Ubrania mają być dopasowane, dobrane właśnie do rozmiaru. Nadmiar ciała można lekko maskować krojem, kolorem, długością, dobraniem dodatków. O tym należy pamiętać w przymierzalni przed lustrem.
Ubrania w jednym kolorze, zazwyczaj w czarnym
Ubieranie się tylko w czerń to najczęstszy problem pań puszystych. Czerń, bo wyszczupla? Mamy wielki wybór pięknych kolorów, w których będziemy wyglądały młodziej, smuklej, bardziej promiennie. Zieleń, granat, czerwień, brąz potrafią zdziałać cuda, jeśli są odpowiednio dobrane do naszego typu kolorystycznego i typu sylwetki.
Jeśli odważysz się założyć jasne, wesołe kolory i wzorzyste tkaniny, umieść je w tych miejscach, na które chciałabyś zwrócić uwagę. Masz piękne nogi? Załóż czerwoną spódniczkę w białe grochy. Jesteś dumna ze swojego biustu? Ubierz turkusową tunikę w żółte kwiaty. Co uzyskasz? Podkreślisz swoje atuty odwracając jednocześnie uwagę od mniej korzystnych części Twojej figury.
Odsłanianie ciała
Nie odsłaniaj zbyt wiele ciała. Należy zakryć zwłaszcza te partie, na których tkanka tłuszczowa zgromadziła się w nadmiarze. Ukrywamy więc plecy i ramiona, fragment nóg nad kolanami. Brzuch również powinien być okryty odpowiednio skrojoną bluzką lub koszulą.
Obuwie
Kobieta „przy kości” najlepiej będzie wyglądała w butach na niewielkim obcasie. Niestety, czasem panie zakładają zbyt wysokie szpilki, które źle wyglądają przy ich „dużej” figurze. Drugim błędem będzie za niski obcas i ogólnie zbyt pełne obuwie - takie buty spowodują, że Twoja sylwetka wyda się jeszcze cięższa.
Wzory, nadruki
Wielkość wzorów, nadruków lub dobieranych dodatków musi być proporcjonalna do wielkości sylwetki. Nie będąc filigranową kobietką nie zakładaj ubrań w delikatne, drobne wzorki, gdyż uzyskasz efekt powiększenia. Jeżeli jesteś puszysta, wybieraj duże wzory. Im jesteś większa, tym solidniejszy obcas powinien mieć Twój but, tym większa powinna być Twoja torebka i bransoletka.
Dopasowany biustonosz
Dobrze dobrany biustonosz powoduje, że wyglądamy szczuplej, odciążamy kręgosłup, poprawiamy kształt biustu, nie cierpimy na otarcia i inne niewygody. Warto zainteresować się usługą bra-fittingu dostępną w dobrych sklepach z bielizną – zapewniam, ze jeśli raz założycie odpowiednio dopasowany biustonosz, to za nic w świecie nie wrócicie do rozmiaru 85 B.

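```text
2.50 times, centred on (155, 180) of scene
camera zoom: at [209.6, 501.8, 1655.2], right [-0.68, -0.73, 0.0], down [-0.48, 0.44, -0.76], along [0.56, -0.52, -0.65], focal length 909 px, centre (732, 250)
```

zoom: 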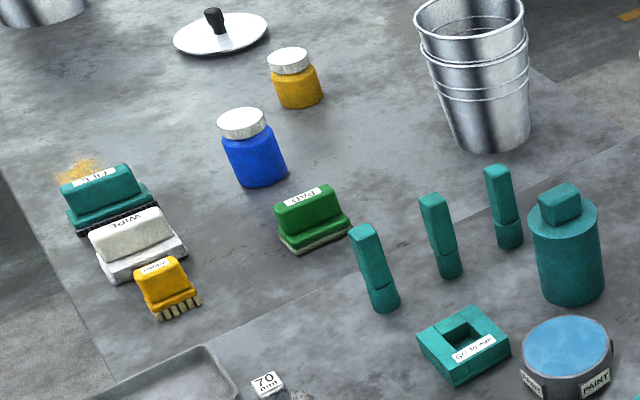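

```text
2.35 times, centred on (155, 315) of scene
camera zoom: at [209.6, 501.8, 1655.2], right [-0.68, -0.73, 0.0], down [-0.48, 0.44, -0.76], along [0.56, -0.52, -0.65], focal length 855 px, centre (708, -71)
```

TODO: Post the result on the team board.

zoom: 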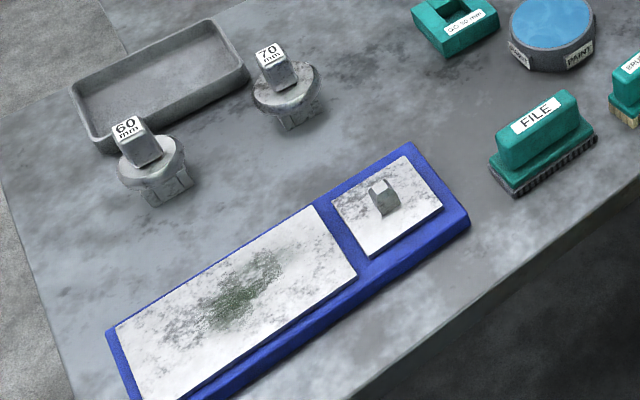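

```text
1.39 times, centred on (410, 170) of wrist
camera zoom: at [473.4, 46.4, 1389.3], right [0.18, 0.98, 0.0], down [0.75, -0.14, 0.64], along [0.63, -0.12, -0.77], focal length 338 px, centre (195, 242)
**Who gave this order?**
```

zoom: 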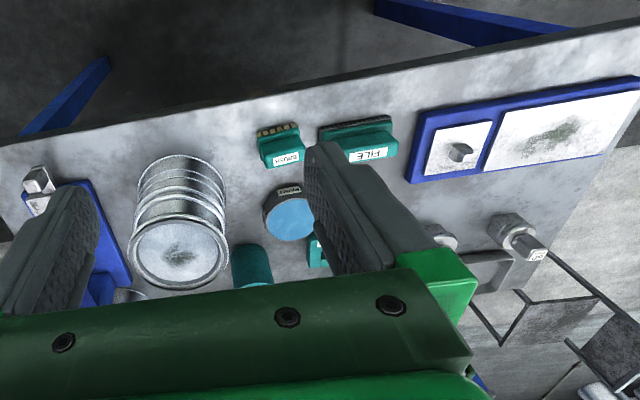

Czego unikać, jeśli chcesz wyglądać szczuplej?
• pikowanych i puchowych kurtek oraz płaszczy,
• płaszczy prostych i wąskich od góry do dołu (prostokątnych),
• dwurzędowych zapięć,
• butów na cieniuteńkiej szpileczce,
• krótkich nosków oraz długich ostrych szpiców,
• butów z paskiem lub wiązaniem wokół kostki,
• butów z płaską podeszwą,
• kozaków z futrzaną cholewą, z futrzanymi obszyciami,
• spódnic marszczonych w pasie oraz z zakładkami w pasie,
• spódnic bombek,
• spódnic krótszych niż za kolano,
• spódnic obcisłych na całej długości,
Czego unikać, jeśli chcesz wyglądać szczuplej?
• spodni marszczonych w pasie lub z zakładkami w pasie,
• nogawek wąskich lub zwężających się do dołu,
• żakietów bez wcięcia w talii,
• żakietów wysoko zapinanych,
• za szerokich lub za wąskich swetrów i bluzek,
• swetrów za krótkich (nie zakrywających górnej krawędzi bioder) oraz za długich (sięgających poniżej połowy bioder),
• bluzek nie akcentujących talii,
• stójek zapinanych wysoko pod szyją,
• bluzek z dużą ilością detali (falbanek, koronek), a także suto marszczonych i drapowanych.
I najważniejsze – dokąd na zakupy?
Cóż, sklepy nie rozpieszczają puszystych pań wielkim wyborem ubrań. Albo rozmiarówka kończy się na 42-44, albo prezentowana odzież jest workowata, bura i w stylu „ciotkowym”.
Na szczęście jest parę miejsc, w których można znaleźć wiele godnych polecenia ubrań dla pań w rozmiarze XXL. W okolicy na pewno znajdziesz kilka sklepów z odzieżą dla puszystych. Pamiętaj, nie kupuj pierwszej znalezionej rzeczy, która wydaje się pasować. Lepiej zastanów się dłużej i wybierz coś, z czego będziesz naprawdę zadowolona!